As we begin a new year at the Randall L. Tobias Center for Leadership Excellence, we find ourselves reflecting on a main message from Alecia A. DeCoudreaux, who served as the keynote speaker at the 2017 Hazelett Women in Leadership Forum.
Speak truth to power, she said.
“I think many institutions fail, even ones that have been around a long time, because history and tradition can blind people to hard truths, and too few are willing to address them head on. While speaking and hearing those truths is one of the hardest things to do, they’re also among the most important requisites for leaders and the organizations they lead.”
Started in 2006, the annual Hazelett Forum provides a public arena for knowledgeable and creative speakers to celebrate the achievements of women leaders.
The forum honors the memory of its namesake, Susie Hazelett. Hazelett was a former executive director of the Randall L. Tobias Foundation, and she was instrumental in the founding of the Randall L. Tobias Center for Leadership Excellence. Past Hazelett Forum speakers include Susan Brooks, Tamika Catchings, Angie Hicks and Ora Pescovitz, among others.
At the 11th annual forum, Alecia DeCoudreaux, who has served in numerous, high-profile executive leadership roles across the country, discussed three constants that have been an integral part of her journey.
1. Maintaining a sense of self-worth, and listening to the inner voice that stems from it.
2. Speaking truth to power.
3. Providing service to others, which is key to a fulfilling life.
“You can’t speak truth to power unless you believe in yourself and have a strong sense of self-worth,” she explained. “And I believe my third principle [service to others] can make the most profound difference for both your leadership and your life. Find ways to serve that coincide with your interests and passions. You’ll be a much more effective and a better leader by serving others.”
DeCoudreaux served most recently as the 13th president of Mills College, and she’s held a number of leadership roles at Eli Lilly and Company, including vice president and deputy general counsel.
DeCoudreaux began her career in private practice with Pillsbury, Madison & Sutro, a San Francisco-based law firm. She received her law degree from the Indiana University School of Law in Bloomington. Her career also saw extensive involvement in the communities where she has lived and worked.
“Given the importance of this forum, I’d be remiss if I didn’t encourage all of you to continue to nurture women leaders in any way you can,” she told the audience. “Numbers do not reflect our strength across many fields. We still have a long way to go.”
DeCoudreaux reflects on growing up in a family of strong women, who imparted many lessons upon her that guided her through life.

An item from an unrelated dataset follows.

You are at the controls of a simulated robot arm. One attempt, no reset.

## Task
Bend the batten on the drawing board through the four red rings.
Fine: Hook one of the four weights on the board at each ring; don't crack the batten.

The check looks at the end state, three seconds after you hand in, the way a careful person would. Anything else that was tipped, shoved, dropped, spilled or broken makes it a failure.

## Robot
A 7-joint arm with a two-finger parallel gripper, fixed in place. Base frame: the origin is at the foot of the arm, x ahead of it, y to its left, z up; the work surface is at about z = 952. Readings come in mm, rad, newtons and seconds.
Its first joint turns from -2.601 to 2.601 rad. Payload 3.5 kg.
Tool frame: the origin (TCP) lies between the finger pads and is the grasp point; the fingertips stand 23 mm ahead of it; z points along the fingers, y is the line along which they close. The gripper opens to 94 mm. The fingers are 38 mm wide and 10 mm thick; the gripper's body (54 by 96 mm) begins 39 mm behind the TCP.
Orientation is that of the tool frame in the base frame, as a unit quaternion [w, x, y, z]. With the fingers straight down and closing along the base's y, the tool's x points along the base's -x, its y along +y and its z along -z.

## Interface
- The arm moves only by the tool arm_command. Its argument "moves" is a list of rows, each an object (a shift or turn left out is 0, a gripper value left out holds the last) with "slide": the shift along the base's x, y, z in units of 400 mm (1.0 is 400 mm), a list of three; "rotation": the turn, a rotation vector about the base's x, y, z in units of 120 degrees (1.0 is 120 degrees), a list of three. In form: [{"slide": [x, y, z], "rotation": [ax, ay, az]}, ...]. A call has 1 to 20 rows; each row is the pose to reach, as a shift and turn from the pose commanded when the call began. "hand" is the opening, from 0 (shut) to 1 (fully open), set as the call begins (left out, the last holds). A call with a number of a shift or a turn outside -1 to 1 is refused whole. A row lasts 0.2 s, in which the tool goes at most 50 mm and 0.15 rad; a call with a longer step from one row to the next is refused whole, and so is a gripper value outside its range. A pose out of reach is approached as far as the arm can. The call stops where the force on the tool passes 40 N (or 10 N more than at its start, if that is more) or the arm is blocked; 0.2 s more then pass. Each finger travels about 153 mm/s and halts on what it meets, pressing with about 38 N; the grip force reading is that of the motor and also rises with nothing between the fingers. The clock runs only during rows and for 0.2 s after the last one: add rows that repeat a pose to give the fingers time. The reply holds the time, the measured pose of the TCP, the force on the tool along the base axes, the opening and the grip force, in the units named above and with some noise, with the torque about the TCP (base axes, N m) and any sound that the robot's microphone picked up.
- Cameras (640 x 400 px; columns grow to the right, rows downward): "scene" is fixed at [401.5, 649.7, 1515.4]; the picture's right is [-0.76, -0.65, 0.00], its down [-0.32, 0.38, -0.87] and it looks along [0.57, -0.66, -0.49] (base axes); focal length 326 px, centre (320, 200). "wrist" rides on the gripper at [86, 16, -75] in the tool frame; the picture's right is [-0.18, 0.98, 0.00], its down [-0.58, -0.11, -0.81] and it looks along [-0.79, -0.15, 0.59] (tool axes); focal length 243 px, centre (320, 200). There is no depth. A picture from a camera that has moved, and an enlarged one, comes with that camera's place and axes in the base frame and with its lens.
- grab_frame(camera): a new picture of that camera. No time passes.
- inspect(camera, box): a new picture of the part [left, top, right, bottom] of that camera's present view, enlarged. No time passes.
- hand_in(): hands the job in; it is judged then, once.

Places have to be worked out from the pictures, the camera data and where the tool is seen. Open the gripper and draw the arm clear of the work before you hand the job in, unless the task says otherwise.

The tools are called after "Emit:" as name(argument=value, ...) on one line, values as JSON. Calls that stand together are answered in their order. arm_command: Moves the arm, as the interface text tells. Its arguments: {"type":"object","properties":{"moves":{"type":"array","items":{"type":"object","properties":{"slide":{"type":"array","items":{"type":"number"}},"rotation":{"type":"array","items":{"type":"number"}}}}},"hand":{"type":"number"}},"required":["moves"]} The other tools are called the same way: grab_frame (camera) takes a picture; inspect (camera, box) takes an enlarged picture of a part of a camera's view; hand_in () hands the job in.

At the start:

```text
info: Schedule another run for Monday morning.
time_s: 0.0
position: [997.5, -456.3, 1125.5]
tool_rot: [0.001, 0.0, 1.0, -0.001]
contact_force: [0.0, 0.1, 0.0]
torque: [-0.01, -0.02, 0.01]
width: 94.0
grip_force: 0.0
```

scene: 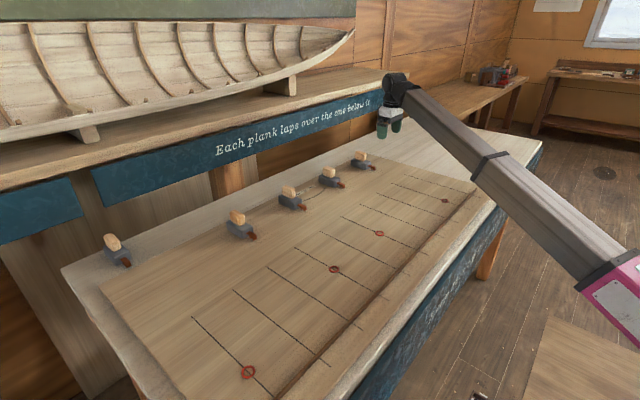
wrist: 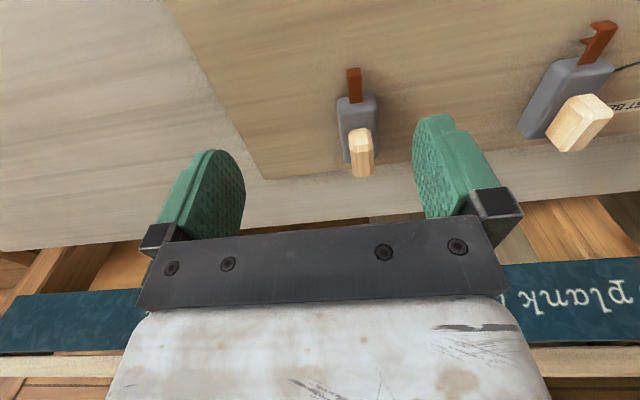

When she was subject to pranks from older cousins, her grandmother told her: You are strong and smart and as good as the rest of them.
It was this mantra that carried her through much of her professional career. DeCoudreaux recalled thinking of those words when she would get discouraged—first as she worked to get ahead in a law firm with few women, and later throughout her professional career.
“I used to think these circumstances were reserved for women and minority group members of my generation, but while we have made real progress, I suspect many of you in this audience can relate to them. I say to you what my grandmother said to me. ‘You’re strong; you’re smart; you’re as good as everyone else – perhaps better, and you can accomplish anything you set your mind to.’”
DeCoudreaux remembered speaking candidly with leaders in various companies and with company stakeholders throughout her career, particularly when it came to valuing diversity and the value of women in leadership roles in the workplace.
“It’s my experience that leaders, particularly leaders with positional power, are not always spoken to so directly. It’s also been my experience that this kind of candor is exactly what they need to seek in order to be good leaders.”
“Throughout my career, I often found myself in a position of speaking truth to power, and as often as I could, I tried to seek the truth from those who worked for me and with me. I know this isn’t always easy,” she explained.
“It can be intimidating to be straight with the leader of your organization, especially when you’re just starting out or new in a role. After all, your work and just about everything about you is being evaluated, and the leaders to whom you’re speaking are usually in a position of deciding your role, your salary and, quite frankly, whether you go or stay. The best leaders I worked with appreciated my input, respected my candor and, when the stars lined up, took it seriously.”
As a final thought, DeCoudreaux left Hazelett attendees with this message – a message to remember as we embark on a new year with new promise.
“We have to step up and lead, do the right thing, speak truth to power and lift people up. Leadership begins with every single one of us, each in our own way. We can make a difference, and there’s not a moment to lose.”